The warriors withdrew in great haste having decided that discretion was the better part of valour, all the while yelling to each other, "te wahine porangi!" (she's a crazy woman). And there was Sophie in her long black dress chasing after them with the axe and yelling at them in a mixture of broken German and English.
From that day onward Sophie Subritzky was held in the highest regard by the warriors for having proved herself in battle she was considered to be their equal.
In 1875, Sophie Subritzky died at Houhora at the age of 77 years, after a full and most interesting life. She had been born in the same year that Admiral Nelson achieved his famous victory in the Battle of the Nile. She had known much joy and sadness during her lifetime and also deprivations of extreme hardship during those early days of the settlement named Nelson, and she died in her twilight years at a time when her children had achieved great prosperity. She had outlived her husband Romualdus, daughter (Doris Spanhake died in childbirth in the Barossa Valley in 1849 - she was 31 years old), and several of her grandchildren. She had ruled her family in a no-nonsense fashion and had remained fit and active throughout the whole of her life - indeed even in her seventies she is remembered for being able to lift the anvil that stood in the family smithy!
She was held in the highest regard by the local Maori population who mourned the passing of their treasured "Mata" (Mother).
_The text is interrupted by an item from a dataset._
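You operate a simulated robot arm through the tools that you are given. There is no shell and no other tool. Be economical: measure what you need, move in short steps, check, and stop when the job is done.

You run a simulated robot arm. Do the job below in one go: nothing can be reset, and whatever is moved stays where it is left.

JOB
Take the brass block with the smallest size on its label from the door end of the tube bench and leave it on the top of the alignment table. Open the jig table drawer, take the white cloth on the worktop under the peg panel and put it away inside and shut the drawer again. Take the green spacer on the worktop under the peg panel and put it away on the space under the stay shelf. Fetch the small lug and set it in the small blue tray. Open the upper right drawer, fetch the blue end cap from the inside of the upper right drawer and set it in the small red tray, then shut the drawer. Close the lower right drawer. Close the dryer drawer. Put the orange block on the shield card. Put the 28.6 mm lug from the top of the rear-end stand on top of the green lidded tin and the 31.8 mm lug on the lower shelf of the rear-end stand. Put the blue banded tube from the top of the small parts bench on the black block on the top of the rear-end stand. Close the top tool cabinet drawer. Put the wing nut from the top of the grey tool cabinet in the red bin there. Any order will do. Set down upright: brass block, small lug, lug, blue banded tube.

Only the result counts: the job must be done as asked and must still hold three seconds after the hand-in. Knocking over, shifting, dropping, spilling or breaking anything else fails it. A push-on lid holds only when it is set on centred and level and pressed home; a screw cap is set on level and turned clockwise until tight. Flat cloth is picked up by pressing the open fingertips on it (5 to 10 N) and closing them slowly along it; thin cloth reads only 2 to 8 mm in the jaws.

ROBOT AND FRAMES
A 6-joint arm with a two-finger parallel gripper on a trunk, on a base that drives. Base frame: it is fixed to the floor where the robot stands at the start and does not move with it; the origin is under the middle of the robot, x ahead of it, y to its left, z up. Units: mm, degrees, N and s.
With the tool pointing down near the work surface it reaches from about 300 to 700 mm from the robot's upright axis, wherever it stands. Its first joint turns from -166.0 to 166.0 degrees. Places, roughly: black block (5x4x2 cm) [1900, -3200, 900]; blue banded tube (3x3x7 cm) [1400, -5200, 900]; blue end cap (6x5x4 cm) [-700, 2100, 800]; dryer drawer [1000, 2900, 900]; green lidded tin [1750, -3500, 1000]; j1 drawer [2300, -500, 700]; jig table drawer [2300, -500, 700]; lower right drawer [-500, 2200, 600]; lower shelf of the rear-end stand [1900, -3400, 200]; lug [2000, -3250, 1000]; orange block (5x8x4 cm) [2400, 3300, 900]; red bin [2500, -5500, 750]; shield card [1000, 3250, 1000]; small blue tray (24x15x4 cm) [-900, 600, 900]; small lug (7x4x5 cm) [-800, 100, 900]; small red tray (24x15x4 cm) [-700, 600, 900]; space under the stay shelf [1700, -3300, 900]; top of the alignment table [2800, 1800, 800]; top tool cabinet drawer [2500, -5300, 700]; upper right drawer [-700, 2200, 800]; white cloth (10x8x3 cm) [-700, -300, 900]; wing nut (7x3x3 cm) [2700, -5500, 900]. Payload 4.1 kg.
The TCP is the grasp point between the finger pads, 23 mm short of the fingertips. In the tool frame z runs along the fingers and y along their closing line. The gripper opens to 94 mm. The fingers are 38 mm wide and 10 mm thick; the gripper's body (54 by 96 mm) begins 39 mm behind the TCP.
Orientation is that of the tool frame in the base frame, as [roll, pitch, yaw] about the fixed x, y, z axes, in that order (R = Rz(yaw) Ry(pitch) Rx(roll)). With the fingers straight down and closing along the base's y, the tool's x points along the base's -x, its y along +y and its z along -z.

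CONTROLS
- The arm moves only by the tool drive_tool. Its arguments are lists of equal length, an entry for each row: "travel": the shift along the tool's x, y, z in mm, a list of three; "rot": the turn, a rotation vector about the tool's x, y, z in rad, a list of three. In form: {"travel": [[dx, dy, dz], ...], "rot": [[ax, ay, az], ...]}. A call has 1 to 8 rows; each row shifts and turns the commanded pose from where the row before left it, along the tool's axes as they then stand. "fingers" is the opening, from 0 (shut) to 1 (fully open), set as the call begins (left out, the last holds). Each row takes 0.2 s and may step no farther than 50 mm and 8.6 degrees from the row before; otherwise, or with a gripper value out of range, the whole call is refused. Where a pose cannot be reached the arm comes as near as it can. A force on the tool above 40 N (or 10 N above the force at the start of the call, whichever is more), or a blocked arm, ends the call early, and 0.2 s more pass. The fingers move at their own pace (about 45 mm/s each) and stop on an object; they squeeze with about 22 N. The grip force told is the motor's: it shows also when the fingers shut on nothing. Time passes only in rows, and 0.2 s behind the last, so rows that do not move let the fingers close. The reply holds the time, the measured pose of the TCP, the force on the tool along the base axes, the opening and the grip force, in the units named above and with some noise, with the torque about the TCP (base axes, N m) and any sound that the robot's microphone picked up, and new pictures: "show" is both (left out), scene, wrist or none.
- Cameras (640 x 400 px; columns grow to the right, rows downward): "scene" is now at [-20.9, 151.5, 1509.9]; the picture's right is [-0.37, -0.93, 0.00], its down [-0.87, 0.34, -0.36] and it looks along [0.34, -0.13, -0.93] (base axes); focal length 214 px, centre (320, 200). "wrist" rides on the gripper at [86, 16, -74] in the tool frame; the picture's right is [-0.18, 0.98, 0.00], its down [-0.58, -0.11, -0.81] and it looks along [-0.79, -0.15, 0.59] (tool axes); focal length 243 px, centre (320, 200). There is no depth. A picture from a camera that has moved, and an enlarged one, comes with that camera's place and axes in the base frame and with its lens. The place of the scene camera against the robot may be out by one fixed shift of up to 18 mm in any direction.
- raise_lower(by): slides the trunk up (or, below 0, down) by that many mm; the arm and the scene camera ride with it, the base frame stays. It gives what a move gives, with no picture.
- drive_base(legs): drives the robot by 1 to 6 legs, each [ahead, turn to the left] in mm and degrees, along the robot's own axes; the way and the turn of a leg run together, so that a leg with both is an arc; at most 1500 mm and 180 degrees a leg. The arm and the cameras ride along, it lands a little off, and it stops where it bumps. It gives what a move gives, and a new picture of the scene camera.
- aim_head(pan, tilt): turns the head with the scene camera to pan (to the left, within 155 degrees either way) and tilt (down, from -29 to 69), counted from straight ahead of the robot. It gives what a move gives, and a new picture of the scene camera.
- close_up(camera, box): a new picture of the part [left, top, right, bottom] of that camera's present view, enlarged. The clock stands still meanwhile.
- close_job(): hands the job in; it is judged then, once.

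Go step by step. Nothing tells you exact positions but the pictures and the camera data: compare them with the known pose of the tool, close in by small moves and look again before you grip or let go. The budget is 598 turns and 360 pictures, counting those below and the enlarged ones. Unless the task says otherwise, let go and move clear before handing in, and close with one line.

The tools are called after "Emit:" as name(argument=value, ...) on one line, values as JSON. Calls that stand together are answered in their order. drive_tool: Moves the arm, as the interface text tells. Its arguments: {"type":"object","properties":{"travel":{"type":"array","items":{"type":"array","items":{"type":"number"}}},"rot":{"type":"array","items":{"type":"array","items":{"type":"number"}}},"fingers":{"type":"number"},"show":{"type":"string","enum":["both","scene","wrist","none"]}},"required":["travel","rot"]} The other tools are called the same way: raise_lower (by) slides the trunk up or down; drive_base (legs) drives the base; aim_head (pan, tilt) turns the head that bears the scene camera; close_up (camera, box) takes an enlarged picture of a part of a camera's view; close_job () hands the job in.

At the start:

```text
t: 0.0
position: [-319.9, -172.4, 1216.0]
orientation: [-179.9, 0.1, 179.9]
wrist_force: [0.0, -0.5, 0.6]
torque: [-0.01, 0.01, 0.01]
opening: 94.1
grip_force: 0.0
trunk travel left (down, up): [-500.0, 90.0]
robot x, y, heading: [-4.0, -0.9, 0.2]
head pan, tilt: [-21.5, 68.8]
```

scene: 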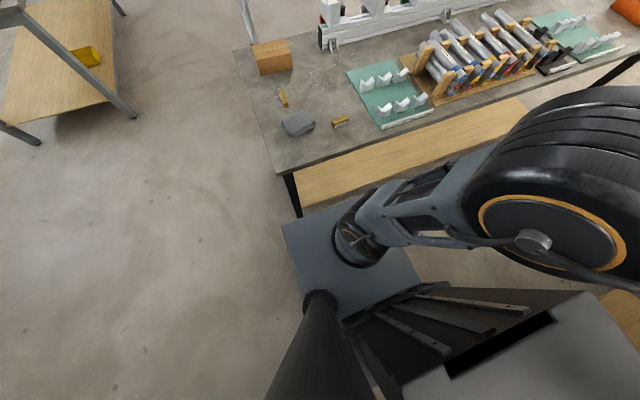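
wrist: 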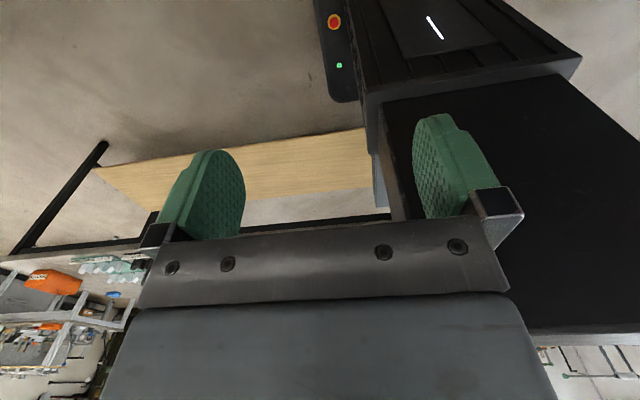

They gathered at the homestead and informed the Subritzky family that the elders wished to take her remains to the marae so she could be honoured with a tangi. The family respectfully declined the honour and a Christian service was held at the homestead from where her body was taken by boat across the harbour to the base of Mount Camel where she was interred in what is now known as the Subritzky family cemetery.
Little did the widow Sophie Subritzky realise when she set sail for the Antipodes all of those long years ago; with three small sons, and married daughter, that she would become the matriarch of such an influential dynasty. Her story itself is quite typical of the sheer grit and determination of many of the pioneering women who came to this country, and shaped the history of early New Zealand.
Today she has more than three thousand descendents, both Pakeha and Maori, and many of her female descendents are named in her honour (her Maori descendents are often called "Te Paea") and she is always referred to within the extended family as "Old Sophie".